# Data segment
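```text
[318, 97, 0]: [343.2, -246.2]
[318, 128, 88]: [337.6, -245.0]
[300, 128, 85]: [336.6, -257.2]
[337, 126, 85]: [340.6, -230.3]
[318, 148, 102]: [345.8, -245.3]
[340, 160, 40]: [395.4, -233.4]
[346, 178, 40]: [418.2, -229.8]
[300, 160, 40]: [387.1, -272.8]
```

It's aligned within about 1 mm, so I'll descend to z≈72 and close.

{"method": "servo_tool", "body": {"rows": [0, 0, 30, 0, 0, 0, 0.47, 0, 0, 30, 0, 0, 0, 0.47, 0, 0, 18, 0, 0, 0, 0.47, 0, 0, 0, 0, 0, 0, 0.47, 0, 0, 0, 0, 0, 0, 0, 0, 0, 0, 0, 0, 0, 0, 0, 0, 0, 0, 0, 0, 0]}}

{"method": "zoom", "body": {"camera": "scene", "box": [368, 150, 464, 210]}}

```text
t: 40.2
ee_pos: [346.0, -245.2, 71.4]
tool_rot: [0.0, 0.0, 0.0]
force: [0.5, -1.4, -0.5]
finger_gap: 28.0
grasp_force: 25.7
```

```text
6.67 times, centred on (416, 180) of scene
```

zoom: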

# Work to do
All of the material above needs to be retyped word for word.

# Exercise response
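```text
[318, 97, 0]: [343.2, -246.2]
[318, 128, 88]: [337.6, -245.0]
[300, 128, 85]: [336.6, -257.2]
[337, 126, 85]: [340.6, -230.3]
[318, 148, 102]: [345.8, -245.3]
[340, 160, 40]: [395.4, -233.4]
[346, 178, 40]: [418.2, -229.8]
[300, 160, 40]: [387.1, -272.8]
```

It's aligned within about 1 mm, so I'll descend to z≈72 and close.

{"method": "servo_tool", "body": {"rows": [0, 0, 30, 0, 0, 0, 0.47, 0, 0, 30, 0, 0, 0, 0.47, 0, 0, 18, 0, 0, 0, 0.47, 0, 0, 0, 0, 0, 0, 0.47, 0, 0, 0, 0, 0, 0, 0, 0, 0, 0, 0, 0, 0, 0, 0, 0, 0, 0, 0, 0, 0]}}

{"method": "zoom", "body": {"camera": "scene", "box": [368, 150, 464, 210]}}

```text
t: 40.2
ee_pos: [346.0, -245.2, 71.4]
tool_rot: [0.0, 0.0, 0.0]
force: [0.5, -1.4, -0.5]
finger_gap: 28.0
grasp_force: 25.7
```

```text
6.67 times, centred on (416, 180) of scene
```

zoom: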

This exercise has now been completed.